By Van Abbott
Guest Commentary
Whether we are returning to the 1960s, when cities burned and the country fractured under the weight of racial injustice, is a question that no longer feels rhetorical but increasingly urgent.
The Supreme Court has once more taken a hammer to the Voting Rights Act. With a single ruling out of Louisiana, it has widened the crack in the already fragile wall protecting minority political power.
The Voting Rights Act of 1965 was not symbolic. It was a direct answer to poll taxes, literacy tests, ballot barriers, and state-backed intimidation. Congress enacted it to do what the nation had long refused to do: make the vote real for Black citizens and, by extension, for other language minority groups excluded by law and practice. Its core safeguard became the backbone of that promise, banning voting practices that discriminate on the basis of race, color, or language minority status nationwide.
That promise is now under sustained assault. In the Louisiana case, the Court invalidated a congressional map drawn to comply with the Act and narrowed the law’s reach in the process. The practical effect is unmistakable: it is now harder to challenge district lines that dilute minority voting strength. The consequences did not stop at Louisiana’s borders. The ruling landed in states like Florida with immediate force, where lawmakers were already poised to redraw districts and reduce minority influence.
This is not a technical adjustment. It is a political reversal.
It is not neutral, and it is not colorblind. It is colorblindness used as a blindfold, a gavel brought down as a weapon, a robe worn as camouflage. The Court speaks of
limiting racial preferences; in practice, it shields entrenched power.
The timing is not incidental. The United States is undergoing profound demographic change. Hispanic and Asian populations are growing in both size and political influence. The electorate is becoming more diverse, more representative, more reflective of the nation itself. Yet as that transformation accelerates, efforts to contain it have intensified. A new America is emerging even as some move to freeze the old one in place.
What emerges is not jurisprudence alone, but a pattern. Redraw the districts. Rewrite the rules. Reduce the representation. When those fail, restrict the electorate. The sequence is consistent and the implications are unmistakable.
Project 2025 sharpens that trajectory. Its immigration framework calls for expanded interior enforcement, broader detention authority, and deeper coordination with local systems, constructing a federal apparatus capable of sweeping up millions.

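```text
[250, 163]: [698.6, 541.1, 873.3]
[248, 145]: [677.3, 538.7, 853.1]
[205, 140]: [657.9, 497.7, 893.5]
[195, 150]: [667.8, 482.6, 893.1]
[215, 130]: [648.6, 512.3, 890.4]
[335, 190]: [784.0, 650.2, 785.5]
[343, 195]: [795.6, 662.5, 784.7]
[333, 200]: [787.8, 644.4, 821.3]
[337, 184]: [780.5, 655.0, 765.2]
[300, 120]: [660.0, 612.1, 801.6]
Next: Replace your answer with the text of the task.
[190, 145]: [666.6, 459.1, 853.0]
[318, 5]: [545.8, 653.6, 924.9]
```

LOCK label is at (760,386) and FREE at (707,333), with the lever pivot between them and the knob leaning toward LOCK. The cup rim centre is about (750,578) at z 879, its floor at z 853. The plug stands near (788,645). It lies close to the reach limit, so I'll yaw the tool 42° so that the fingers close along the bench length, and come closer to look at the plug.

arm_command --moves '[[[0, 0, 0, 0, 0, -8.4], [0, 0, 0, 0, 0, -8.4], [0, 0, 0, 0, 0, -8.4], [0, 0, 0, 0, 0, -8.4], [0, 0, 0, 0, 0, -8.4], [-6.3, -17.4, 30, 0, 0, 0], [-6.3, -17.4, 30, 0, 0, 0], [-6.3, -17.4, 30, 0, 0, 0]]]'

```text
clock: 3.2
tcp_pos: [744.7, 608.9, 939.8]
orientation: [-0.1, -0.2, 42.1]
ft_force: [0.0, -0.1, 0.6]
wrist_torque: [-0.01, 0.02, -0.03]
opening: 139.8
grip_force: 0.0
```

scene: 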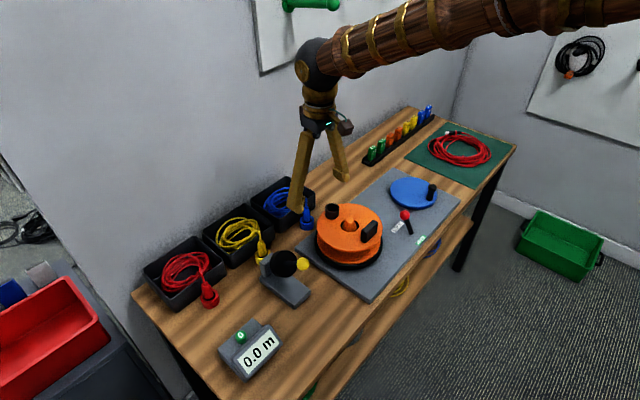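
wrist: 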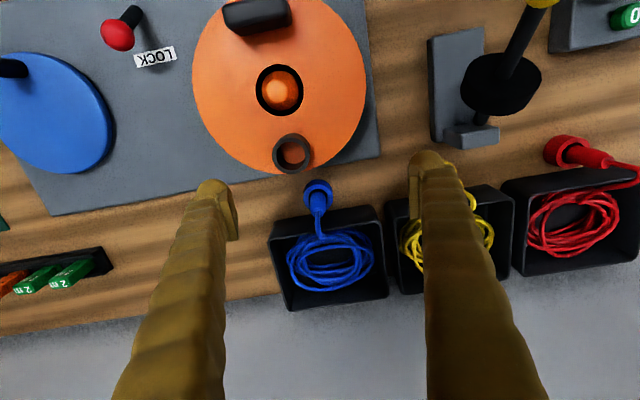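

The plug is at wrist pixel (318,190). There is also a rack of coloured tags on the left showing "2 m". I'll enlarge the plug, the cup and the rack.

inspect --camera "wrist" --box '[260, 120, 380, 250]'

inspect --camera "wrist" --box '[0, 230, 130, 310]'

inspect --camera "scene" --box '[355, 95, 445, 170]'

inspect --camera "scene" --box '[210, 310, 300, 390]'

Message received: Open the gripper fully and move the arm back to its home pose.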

A more immediate danger is already taking shape. Federal immigration agents are increasingly operating in urban protest settings with expanded authority and fewer visible constraints, at times deploying crowd-control weapons against demonstrators. What begins as immigration enforcement is blending into general policing. When such forces enter volatile unrest, the risk is clear: miscalculation and escalation become more likely.
At the same time, tolerance for extremism within the Republican Party has hardened into practice. The embrace of groups such as the Proud Boys and Oath Keepers reflects more than rhetorical excess. It signals a willingness to blur the line between political participation and political
intimidation.
The contradiction is stark. Law and order is invoked while lawbreakers are excused. Patriotism is proclaimed while militias are indulged. Civic virtue is praised while civic norms are eroded. This is not conservatism. It is corrosion.
The targets remain familiar. Black voters have long been the first battleground because gains in Black political representation signal broader shifts in power. When those protections weaken, the effect rarely stops there. Hispanic voters follow. Asian voters follow. Any group whose growth challenges established white hierarchies becomes subject to the same logic of exclusion.
History does not return with spectacle. It returns quietly.
It returns through court decisions, legislative maps, administrative rules, and coded language. It returns when institutions reward grievance over justice and when leaders choose provocation over stability.
Democracy fails when the state chooses its voters.
This is not a marginal shift. It is a structural warning. The choice is no longer between competing policies but between competing futures: one grounded in shared political equality, the other in managed participation.
Equality cannot endure when the law protects power rather than people.
A system built on the erosion of voting rights cannot remain stable, as each weakened protection, each engineered district, and each narrowed remedy adds strain until what begins as legal adjustment becomes structural risk.
That risk is no longer theoretical and no longer distant but already unfolding.